C'est toujours une grande tristesse de savoir qu'un écrivain s'en est allé pour un autre monde.
Et quand c'est l'auteur de la Trilogie new-yorkaise, bien sûr, mais aussi de ceux que j'ai préférés personnellement comme «
Dans le scriptorium », «
La nuit de l'oracle », « Brooklyn Folies » ou encore «
4,3,2,1 » - mon préféré ?
Paul Auster est né le 3 février 1947 et est mort le 30 avril cette année à Brooklyn. New York, c'est toute sa vie et toute son oeuvre.
Paul Auster a aussi été marié à
Siri Hustvedt : écrivaine américaine, poétesse, essayiste, chargée de cours en psychiatrie à l'université, elle est l'autrice de «
Un monde flamboyant » (que j'avais chroniqué à l'époque), de « Elégie pour un Américain » ou surtout de «
Tout ce que j'aimais », sans doute mon préféré, un livre qui m'a beaucoup marqué.

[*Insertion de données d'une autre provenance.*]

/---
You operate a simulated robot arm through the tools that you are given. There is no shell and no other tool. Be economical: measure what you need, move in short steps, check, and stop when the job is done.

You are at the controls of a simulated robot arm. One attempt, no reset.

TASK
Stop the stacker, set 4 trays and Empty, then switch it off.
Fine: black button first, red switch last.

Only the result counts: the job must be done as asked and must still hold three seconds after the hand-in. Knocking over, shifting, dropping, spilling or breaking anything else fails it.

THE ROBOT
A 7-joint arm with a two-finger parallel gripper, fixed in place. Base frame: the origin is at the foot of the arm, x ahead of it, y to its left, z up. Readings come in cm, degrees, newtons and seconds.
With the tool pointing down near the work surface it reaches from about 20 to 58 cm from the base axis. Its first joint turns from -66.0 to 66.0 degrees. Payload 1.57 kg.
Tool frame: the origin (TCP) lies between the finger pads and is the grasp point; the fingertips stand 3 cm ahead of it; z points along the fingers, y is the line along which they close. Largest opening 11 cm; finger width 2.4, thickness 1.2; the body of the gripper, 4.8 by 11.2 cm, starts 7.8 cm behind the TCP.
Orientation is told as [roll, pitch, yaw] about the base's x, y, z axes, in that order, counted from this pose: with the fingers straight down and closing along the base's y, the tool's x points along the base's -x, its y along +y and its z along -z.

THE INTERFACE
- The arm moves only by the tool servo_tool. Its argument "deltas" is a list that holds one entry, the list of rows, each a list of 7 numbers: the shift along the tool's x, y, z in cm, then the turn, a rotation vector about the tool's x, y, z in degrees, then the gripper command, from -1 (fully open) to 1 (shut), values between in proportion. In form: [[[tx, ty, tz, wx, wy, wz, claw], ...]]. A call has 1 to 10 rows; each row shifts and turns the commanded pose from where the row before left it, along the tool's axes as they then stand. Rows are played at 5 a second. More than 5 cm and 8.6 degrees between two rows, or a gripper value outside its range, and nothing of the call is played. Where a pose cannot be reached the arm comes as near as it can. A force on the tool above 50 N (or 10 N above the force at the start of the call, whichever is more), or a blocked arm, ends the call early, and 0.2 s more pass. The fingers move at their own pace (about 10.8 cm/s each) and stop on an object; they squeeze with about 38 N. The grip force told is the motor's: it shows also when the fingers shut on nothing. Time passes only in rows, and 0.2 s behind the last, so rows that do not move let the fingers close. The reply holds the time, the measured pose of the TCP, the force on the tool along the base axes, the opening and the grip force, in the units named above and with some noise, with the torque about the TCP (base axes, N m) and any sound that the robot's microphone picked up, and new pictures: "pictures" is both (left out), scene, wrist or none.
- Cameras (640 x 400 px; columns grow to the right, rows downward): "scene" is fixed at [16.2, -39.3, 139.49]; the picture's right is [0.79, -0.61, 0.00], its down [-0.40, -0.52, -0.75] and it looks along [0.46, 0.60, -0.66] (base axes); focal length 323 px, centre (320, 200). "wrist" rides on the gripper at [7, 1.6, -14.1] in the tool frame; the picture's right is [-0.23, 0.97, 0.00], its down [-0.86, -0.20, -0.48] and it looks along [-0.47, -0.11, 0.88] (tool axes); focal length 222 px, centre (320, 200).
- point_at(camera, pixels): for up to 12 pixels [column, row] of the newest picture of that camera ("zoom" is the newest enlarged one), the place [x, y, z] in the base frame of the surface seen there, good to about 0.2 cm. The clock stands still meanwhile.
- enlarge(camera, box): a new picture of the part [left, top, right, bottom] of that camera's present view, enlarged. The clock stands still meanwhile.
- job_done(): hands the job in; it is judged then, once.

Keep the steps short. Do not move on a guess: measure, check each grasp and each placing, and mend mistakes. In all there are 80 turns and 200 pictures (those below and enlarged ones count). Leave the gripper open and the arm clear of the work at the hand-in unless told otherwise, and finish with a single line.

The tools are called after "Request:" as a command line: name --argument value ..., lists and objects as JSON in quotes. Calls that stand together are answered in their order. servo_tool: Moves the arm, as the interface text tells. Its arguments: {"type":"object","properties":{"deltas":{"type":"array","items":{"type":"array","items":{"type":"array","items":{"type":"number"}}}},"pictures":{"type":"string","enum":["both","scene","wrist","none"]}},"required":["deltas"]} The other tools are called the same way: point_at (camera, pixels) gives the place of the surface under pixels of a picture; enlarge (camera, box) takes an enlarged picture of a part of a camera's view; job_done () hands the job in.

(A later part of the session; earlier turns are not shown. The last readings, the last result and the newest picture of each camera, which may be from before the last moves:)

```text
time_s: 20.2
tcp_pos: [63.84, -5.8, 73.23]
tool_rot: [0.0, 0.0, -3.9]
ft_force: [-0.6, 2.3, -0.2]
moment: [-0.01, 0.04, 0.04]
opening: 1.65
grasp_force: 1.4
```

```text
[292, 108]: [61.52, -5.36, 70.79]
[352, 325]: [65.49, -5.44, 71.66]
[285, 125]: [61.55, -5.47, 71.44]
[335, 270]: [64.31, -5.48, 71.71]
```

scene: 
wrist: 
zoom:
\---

Si je fais ce rappel bibliographique, c'est que «
Baumgartner » a beaucoup de correspondance avec sa propre vie.
On découvre le narrateur,
Baumgartner, alors qu'il se tient seul dans sa maison, écrivain plongé dans un essai sur Kierkegaard, veuf inconsolable après le décès de sa femme bien-aimée.
Ce matin-là, il va délaisser son bureau d'écriture pour découvrir qu'il a laissé brûler une casserole ancestrale, datant de l'époque heureuse de sa jeunesse avec sa femme, et il va connaître un accident domestique avec une chute dans l'escalier de sa cave : une chute métaphorique comme souvent sous la plume de
Paul Auster.
Sur le fond, le personnage de
Baumgartner ne parvient à se résoudre à la solitude. Avec sa femme adorée, Anna Blume, il a tout partagé : une carrière universitaire, la lecture des poèmes qu'elle écrivait, mais qu'elle se refusait à publier, la galère des débuts difficiles et l'achat d'un appartement à New York grâce à l'unique cadeau de mariage des parents d'Anna, de riches bourgeois dont Anna ne veut pas dépendre, mais dont elle acceptera néanmoins le coup de pouce pour les jeunes mariés.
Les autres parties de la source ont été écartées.